===== Passage =====

Alencar Mesquita, o falsário, professor da FGV e consultor do Estadão

Mesquita era bom imitador. Passou-se por economistas reconhecidos, recomendando o seu nome para entrevistas

A morte de Wilson Fittipaldi Jr me traz lembranças de tempos bem antigas.

Estava no começo, no Jornal da Tarde, quando o grande Alberto Helena Jr montou um talk show na TV Record, tendo como âncora o velho Wilson Fittipaldi, o Barão, pai dos dois corredores de Fórmula 1. Como Barão só dominava o automobilismo, foi contratado um repórter para ajudá-lo em outros temas. O meu era a economia.

Creio que foi minha primeira participação em programas de TV, além de algumas incursões na TV Cultura.

Um dia, o produtor do programa me pergunta se seria interessante trazer o chefe da assessoria econômica do Ministro João Paulo dos Reis Velloso. Era o que havia de mais avançado na época. Topei na hora.

À noite, apareceu no programa o senhor Alencar Mesquita, suposto chefe da assessoria econômica de Velloso. Foi uma entrevista curiosa. Ele não respondeu a nenhuma pergunta sobre economia. Sempre se safava com o mesmo argumento:

  • Tenho uma visão política da economia.

E não apresentava a tal visão política.

Terminado o programa, convidou-me para jantar. E pagou o jantar. Depois, me pediu carona até o hotel em que estava hospedado. Alegou que tinha um Ford Landau (o mais caro automóvel da época), mas estava na oficina. Também não entendi. Se a base dele era Brasilia, porque teria um Landau em São Paulo?

Deixei-o em uma birosca no Largo Paisandu, que certamente não estava à altura do chefe da assessoria econômica de Velloso.

No dia seguinte, de manhã, mandei uma pauta para a sucursal de Brasil pedindo informações sobre ele. Na assessoria de Velloso, ninguém tinha a mínima ideia sobre quem era Alencar Mesquita.

Nos dias seguintes, ele passou a me ligar diariamente, com informações das mais estapafúrdias. E pedindo para publicar artigos. Nada conseguiu.

Certo dia, vou à Escola de Economia da Fundação Getúlio Vargas, para uma conversa com Alkimar Moura, e encontro Alencar Mesquita, bem vestido, saindo de uma classe.

  • Ué, o que você está fazendo aqui?

E ele:

  • Estou dando aula.

Não acreditei. Na conversa com Alkimar perguntei o que estava acontecendo. E ele me contou que os alunos estavam em pé de greve para tirá-lo da escola, por não dominar nenhum tema econômico. Depois, meu amigo Clóvis Bueno de Azevedo, na época cursando a FGV, confirmou as reclamações.

No domingo seguinte, outra surpresa: Alencar Mesquita participando do programa “Crítica e Autocrítica”, que a Gazeta Mercantil tinha na TV Bandeirantes. E como entrevistado.

Naquele momento, tive certeza de que o mundo enlouquecera.

Por aqueles dias, uma repórter de Economia do Estadão passou bufando pelo salão do JT. Perguntei o que tinha acontecido.

=====

### [Given task]
Supply the part of the passage that comes after its last sentence.

===== Material provided =====

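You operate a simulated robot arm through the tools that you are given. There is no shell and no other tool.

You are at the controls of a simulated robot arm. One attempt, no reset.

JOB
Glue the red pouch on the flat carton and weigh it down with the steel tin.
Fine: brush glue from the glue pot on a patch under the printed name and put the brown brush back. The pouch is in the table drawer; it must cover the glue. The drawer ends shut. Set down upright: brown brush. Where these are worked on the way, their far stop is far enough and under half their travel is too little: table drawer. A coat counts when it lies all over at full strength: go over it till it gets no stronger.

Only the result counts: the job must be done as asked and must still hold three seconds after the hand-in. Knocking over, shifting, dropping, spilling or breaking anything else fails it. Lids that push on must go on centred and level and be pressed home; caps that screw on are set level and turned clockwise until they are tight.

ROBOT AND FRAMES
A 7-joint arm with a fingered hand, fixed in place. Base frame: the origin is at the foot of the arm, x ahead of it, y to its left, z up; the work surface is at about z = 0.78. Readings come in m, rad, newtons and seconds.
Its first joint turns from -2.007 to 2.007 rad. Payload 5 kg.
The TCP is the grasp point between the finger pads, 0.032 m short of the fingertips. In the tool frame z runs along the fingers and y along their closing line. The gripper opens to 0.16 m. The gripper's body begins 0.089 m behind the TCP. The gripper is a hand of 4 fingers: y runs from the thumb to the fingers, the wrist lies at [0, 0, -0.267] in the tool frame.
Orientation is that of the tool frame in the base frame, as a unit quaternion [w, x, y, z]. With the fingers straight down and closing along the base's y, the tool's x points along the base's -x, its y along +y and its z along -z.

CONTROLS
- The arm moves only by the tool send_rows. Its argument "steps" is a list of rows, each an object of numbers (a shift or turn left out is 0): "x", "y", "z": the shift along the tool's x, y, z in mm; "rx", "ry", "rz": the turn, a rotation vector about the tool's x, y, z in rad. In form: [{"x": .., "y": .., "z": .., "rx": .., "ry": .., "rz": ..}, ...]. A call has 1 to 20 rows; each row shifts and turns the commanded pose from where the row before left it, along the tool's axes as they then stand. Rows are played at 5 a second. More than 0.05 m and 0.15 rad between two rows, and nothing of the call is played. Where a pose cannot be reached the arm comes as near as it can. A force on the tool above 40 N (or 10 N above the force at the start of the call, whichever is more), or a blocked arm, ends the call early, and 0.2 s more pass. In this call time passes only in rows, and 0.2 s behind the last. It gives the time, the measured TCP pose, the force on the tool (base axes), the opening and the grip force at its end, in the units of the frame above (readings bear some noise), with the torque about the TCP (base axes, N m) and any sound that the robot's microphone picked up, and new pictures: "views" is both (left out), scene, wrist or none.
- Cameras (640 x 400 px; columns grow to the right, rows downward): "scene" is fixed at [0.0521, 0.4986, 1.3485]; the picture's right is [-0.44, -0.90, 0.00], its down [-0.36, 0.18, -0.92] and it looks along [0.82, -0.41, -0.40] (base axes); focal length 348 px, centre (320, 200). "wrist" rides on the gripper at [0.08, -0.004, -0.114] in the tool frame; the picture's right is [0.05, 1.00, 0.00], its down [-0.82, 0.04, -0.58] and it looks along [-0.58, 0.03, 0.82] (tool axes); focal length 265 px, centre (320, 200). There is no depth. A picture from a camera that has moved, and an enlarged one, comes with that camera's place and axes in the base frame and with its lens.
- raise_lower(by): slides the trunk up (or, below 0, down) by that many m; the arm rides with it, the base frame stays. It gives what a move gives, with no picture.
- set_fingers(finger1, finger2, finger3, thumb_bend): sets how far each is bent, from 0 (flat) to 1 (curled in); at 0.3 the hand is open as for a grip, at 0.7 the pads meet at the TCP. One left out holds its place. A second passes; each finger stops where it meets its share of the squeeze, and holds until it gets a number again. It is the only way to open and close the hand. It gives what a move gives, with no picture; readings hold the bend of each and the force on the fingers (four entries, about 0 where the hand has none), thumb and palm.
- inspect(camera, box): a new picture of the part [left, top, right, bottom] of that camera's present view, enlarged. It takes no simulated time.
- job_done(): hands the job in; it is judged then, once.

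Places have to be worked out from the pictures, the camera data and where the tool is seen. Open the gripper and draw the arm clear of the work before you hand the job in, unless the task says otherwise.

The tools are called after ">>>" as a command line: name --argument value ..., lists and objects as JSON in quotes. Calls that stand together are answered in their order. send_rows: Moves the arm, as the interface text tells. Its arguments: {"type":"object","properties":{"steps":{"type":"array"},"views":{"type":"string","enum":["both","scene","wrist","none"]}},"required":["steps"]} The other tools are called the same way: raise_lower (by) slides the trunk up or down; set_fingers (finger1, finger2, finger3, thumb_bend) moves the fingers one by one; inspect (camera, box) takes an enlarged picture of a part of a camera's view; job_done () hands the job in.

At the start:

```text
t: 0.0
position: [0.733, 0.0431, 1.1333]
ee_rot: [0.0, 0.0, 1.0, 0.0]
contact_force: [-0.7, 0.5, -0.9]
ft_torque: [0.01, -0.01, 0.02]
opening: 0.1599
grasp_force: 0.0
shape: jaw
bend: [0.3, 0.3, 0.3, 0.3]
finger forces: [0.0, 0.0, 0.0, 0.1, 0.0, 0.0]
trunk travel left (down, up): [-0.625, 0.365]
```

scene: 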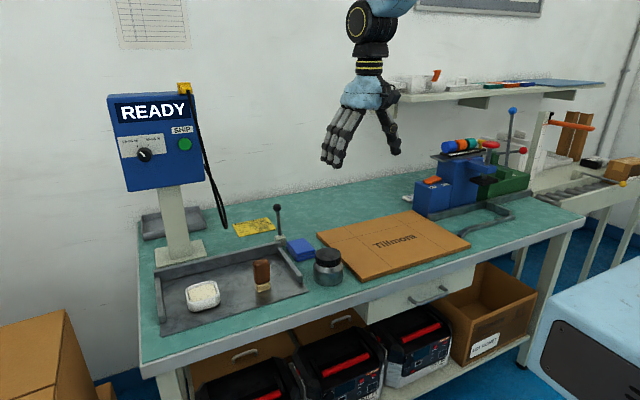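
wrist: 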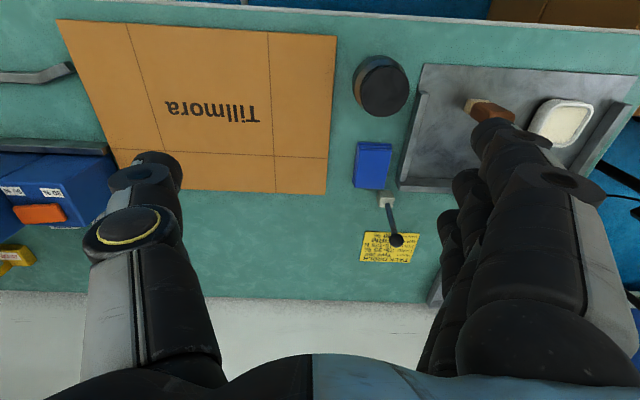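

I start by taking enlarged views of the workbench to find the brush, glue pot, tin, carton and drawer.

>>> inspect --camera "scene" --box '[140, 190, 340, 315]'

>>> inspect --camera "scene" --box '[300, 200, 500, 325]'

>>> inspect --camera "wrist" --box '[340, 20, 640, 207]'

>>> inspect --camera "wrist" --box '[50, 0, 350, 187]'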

=====

### [Final result]
O editor de Economia do Estadão, Eduardo Martins – que, na verdade, era especializado em literatura – havia pautado uma entrevista com Alencar Mesquita. Saiu a entrevista e o jornal recebeu uma enxurrada de reclamações, em relação aos erros de conceito de informação. Alencar alegou que o erro tinha sido da repórter. E, agora, ela era incumbida de nova entrevista, para corrigir os erros.

Falei para ela alertar Eduardo Martins que Alencar era um falsário. Contei o que sabia dele. Meia hora depois ela passa por mim, desanimada:

  • O Eduardo Martins disse que basta o jornal encontrar um bom economista liberal para os esquerdistas começarem a queimá-lo.

Dias depois, vem a notícia de que a policia havia prendido Alencar Mesquita como estelionatário. Solidário com o ex-consultor, Eduardo Martins abriu uma página do jornal para que ele pudesse se defender.

No dia em que saiu a entrevista, na reunião de pauta do JT o secretário Laerte Fernandes veio festejar:

  • Nassif, livrei você de uma boa. O Alencar Mesquita declarou que era alvo de uma conspiração das multinacionais, do Pão de Açúcar e sua, e consegui tirar seu nome da entrevista.
  • Mas, Laerte, seria a minha consagração!

Nos dias seguintes, descobrimos a estratégia de Alencar Mesquita. Era bom imitador. Então ligava para pessoas, fazendo-se passar por algum economista conhecido, recomendando o seu nome. No caso da FGV, imitou Adroaldo Moura da Silva no telefonema para Oliveira Lima, diretor do Departamento de Economia.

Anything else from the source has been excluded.